For Cash, the most important thing in his life is being near his family, he says. As he talks, his phone starts to buzz in the inside pocket of his coat.
A young voice chatters away on the other end of the line. His two little grandchildren, 8 and 9, call to talk to him and his wife each day on the phone – often more than once, he says.
“I can’t live without them,” he says. “If you’re as close as I am to my family … My grandchildren, they’re my life.”
They used to spend a lot of time with them, he says, when they had the 40ft caravan with three bedrooms.
“There was always plenty of room for them to stay here,” he says. “Now, the little caravan has one bunk-bed like that there. It’s tiny, they can’t stay there.”
In the small caravan where he and his wife are now living, there are “No toilets, no water,” Cash said, on that recent Friday. “We have to go across to get water from the people across the road from us.”
Would they be allowed to stay there? A spokesperson said that the council was advised that the couple “was reverting to South Dublin County Council”.
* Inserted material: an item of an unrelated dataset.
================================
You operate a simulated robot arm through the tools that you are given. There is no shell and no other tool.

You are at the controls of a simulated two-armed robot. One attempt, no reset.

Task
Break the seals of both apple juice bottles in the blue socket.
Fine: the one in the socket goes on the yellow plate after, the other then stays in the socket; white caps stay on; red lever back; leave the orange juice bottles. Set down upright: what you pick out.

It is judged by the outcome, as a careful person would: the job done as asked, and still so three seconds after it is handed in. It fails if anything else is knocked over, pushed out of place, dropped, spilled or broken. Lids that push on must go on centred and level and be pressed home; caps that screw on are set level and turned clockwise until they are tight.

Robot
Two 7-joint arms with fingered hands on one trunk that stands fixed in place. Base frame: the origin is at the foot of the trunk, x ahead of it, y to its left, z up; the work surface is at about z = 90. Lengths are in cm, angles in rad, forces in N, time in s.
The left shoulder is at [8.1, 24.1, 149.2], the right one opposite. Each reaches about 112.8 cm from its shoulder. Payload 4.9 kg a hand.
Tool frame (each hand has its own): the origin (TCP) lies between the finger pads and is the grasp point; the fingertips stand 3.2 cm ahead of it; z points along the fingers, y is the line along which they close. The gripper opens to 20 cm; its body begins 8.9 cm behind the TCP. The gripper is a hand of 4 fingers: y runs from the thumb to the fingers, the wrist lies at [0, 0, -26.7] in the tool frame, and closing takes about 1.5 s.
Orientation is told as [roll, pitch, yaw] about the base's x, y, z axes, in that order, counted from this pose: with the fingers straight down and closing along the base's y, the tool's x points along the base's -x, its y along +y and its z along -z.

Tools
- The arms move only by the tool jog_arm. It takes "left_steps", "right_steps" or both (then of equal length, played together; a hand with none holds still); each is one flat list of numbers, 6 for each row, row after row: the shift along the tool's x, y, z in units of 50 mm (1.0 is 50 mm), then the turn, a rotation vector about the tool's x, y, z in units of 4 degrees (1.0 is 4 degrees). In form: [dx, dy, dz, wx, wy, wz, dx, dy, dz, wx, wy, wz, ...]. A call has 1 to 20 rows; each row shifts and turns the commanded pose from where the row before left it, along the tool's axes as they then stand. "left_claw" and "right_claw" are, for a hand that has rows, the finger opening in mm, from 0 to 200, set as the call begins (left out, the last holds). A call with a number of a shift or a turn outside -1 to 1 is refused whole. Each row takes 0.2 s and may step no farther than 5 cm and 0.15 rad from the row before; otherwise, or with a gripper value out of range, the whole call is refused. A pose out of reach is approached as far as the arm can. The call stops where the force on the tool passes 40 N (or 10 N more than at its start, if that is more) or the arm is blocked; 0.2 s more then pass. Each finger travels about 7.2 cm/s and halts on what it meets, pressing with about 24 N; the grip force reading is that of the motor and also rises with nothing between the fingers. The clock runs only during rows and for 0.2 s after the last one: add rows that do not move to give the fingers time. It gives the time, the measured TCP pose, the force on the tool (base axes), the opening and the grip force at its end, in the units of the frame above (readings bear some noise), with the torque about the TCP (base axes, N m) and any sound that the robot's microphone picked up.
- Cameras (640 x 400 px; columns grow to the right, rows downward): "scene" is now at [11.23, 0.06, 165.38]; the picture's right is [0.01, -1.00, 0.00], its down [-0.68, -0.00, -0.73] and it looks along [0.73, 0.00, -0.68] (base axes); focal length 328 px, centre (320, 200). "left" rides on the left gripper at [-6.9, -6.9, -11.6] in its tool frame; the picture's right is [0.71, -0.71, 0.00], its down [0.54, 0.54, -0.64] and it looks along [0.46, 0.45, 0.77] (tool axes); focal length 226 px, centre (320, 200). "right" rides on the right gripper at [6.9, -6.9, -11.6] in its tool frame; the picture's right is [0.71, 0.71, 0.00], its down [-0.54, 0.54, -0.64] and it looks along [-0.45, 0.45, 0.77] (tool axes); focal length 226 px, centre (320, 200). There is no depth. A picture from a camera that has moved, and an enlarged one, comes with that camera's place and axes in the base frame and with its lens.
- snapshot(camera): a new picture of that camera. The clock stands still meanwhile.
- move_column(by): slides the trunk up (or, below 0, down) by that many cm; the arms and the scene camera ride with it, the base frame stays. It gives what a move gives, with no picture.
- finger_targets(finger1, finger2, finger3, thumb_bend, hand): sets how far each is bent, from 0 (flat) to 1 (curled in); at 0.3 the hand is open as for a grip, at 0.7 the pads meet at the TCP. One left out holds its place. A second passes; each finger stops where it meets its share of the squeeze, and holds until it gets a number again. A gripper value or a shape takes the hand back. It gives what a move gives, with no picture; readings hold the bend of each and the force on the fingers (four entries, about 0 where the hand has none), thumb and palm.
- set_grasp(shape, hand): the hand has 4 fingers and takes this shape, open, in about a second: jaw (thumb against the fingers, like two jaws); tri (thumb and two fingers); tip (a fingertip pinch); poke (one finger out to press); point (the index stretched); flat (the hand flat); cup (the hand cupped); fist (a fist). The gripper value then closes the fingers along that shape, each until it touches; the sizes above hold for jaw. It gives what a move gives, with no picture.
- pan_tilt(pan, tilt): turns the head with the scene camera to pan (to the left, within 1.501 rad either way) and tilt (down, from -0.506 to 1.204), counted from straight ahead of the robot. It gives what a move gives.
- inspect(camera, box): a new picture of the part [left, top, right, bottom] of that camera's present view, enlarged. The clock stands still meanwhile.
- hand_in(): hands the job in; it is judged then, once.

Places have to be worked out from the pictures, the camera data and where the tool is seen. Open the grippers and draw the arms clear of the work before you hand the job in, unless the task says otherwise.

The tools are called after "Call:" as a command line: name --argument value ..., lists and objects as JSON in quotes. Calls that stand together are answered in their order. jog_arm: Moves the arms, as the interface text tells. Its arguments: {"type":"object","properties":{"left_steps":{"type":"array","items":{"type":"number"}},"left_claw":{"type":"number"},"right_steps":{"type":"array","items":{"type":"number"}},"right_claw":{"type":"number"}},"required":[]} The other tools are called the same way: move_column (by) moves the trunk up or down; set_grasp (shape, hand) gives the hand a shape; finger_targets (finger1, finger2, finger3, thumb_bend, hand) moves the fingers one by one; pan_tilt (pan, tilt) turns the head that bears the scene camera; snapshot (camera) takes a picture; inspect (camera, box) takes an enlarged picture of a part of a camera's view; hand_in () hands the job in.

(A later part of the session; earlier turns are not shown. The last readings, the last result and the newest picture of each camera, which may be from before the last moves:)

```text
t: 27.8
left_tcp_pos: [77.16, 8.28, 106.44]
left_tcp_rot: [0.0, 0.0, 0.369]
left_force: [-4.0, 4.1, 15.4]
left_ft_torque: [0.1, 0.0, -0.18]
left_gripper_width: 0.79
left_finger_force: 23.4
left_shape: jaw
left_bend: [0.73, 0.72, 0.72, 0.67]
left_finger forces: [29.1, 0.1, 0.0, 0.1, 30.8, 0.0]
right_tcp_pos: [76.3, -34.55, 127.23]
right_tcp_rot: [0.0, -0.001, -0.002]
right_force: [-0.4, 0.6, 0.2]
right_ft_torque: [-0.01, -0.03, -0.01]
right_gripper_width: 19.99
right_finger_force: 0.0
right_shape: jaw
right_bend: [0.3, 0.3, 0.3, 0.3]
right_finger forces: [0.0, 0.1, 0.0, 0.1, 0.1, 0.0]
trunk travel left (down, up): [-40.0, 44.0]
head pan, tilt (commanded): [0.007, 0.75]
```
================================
The Cashes have been given contact details for Dublin Region Homeless Executive “to address their immediate accommodation needs”, they said.
“The city council will not comment on what actions it may or may not take in relation to parties who are present on a site illegally,” said a council spokesperson.
A few days later, on 31 January, the couple got a notice from the council, telling them that they had to leave Labre Park, and the surrounding area, within seven days. Otherwise, the council would go back to court, it said.
On Monday, Cash said they now plan to move down the road a mile or so, to the safest spot he can find.
“I can’t pull outside any place because I’m afraid I’ll be attacked,” he said. “I could be beaten up.”
It’s unclear if they will be moved again from there, too.